There's an interview over in Time Out New York today that suggests that I'm about going to move from whatever cult famousness I have to being someone who is recognised in delicatessens. I hope that doesn't happen. I've spent about 15 years turning down things like People Magazine and the David Letterman Show mostly because I didn't want to be famous in that way, remembering Stephen King's comment to me back in 1992 that if he had his life to live over again the main thing that he would change would be the "Do you know me?" American Express TV advert. He wouldn't do it, because somehow his face entered the public domain at that point. I prefer a world in which the people who don't know me or what I do also don't know my name or what I look like...

Personally I think the genie will stay in the bottle. But we'll see.


I saw your talk about Henry Raddick. Just wondering if you've come across Wayne Redhart on amazon.co.uk?

http://www.amazon.co.uk/gp/cdp/member-reviews/AZN3ZSQQU3WW5/203-8036728-7975947?ie=UTF8&display=public&page=1

Andrew

I hadn't, but I have now. The comments are often funny, but sometimes the simple existence of the item itself left me goggle-eyed and giggling.

...

There's a really lovely new STARDUST statue coming out, designed and modelled by Charles Vess. Details at http://www.dccomics.com/dcdirect/?dcd=7061&cat=STATUES&lst=new.
I notice that you can get it extremely cheaply (at cost -- almost half price) over at http://atlantiscomicsonline.blogspot.com/2007/08/arriving-887-and-stardust-staue-deal.html
from a store that over-ordered (thinking it was the poster)and needs to shift them...

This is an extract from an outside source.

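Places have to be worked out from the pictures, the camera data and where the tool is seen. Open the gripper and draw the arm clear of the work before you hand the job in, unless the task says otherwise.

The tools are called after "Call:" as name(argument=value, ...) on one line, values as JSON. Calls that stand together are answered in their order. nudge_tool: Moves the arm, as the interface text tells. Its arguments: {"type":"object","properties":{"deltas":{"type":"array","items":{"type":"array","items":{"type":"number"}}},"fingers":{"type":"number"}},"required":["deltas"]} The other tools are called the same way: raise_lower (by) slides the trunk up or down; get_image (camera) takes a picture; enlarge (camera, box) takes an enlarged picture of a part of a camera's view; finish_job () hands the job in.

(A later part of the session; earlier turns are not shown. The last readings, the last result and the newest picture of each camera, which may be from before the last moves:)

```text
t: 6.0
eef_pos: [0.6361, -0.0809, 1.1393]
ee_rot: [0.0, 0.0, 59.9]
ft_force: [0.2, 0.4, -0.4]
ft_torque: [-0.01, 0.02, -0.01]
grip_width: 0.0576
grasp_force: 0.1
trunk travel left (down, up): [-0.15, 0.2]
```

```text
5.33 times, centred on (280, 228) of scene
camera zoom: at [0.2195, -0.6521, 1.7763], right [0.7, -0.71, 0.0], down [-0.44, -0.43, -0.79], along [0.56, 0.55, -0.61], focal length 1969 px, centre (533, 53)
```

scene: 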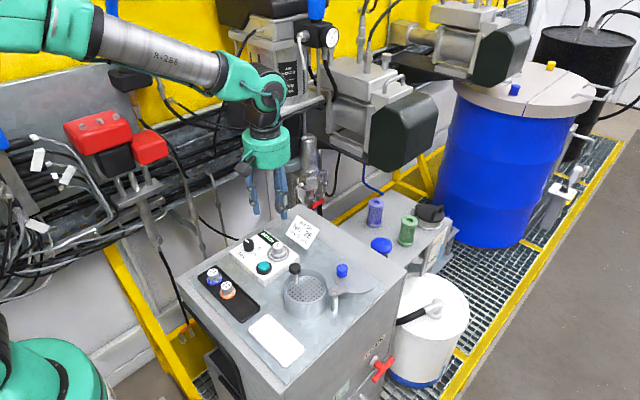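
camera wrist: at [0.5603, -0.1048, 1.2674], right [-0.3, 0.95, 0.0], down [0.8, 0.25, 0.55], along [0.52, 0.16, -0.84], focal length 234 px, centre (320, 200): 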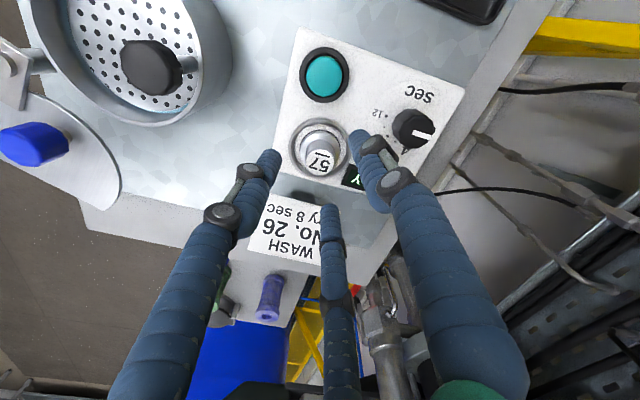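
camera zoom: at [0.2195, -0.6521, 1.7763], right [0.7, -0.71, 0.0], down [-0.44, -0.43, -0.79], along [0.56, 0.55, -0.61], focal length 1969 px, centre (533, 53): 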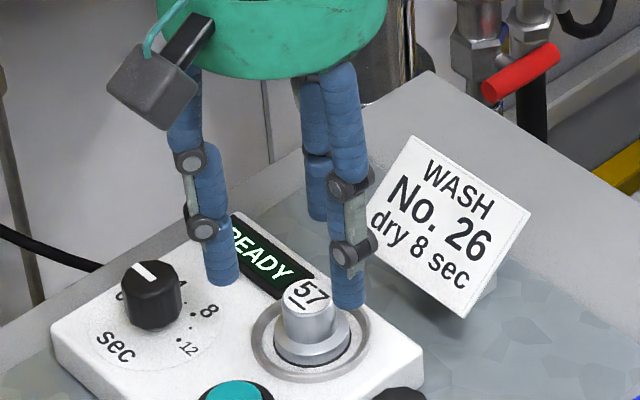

(Which reminds me -- someone let me know that Amazon.com is deep discounting the ANANSI BOYS audiobook on MP3 CD that Lenny Henry recorded. I don't think the MP3 CD audiobook experiment, which I was pushing for, actually worked very well, but if you plan to put in on an ipod or computer, or have an MP3 CD player, it's a great way to get the audiobook without getting a dozen CDs.)

...

If you're in the Atlanta area, once you've seen Stardust on Friday night, you could see Mirrormask on Saturday the 11th on the big screen at the Centre for Puppetry Arts -- http://www.puppet.org/edu/education.shtml#mirrormask.

...

Interesting interview with Matthew Vaughn at http://www.superherohype.com/news/topnews.php?id=6109
I'd always wondered what he meant by the Princess Bride meets Midnight Run comparison, but reading his explanation, I finally got it.

...

Am reading Steve Aylett's book LINT right now -- a biography of a fictitious SF writer, someone a little like Philip K Dick. Reading it very slowly, because I keep wanting to read bits out loud to people. It's astonishingly funny, but I have no idea whether or not anyone who isn't me would laugh at it. Or with it.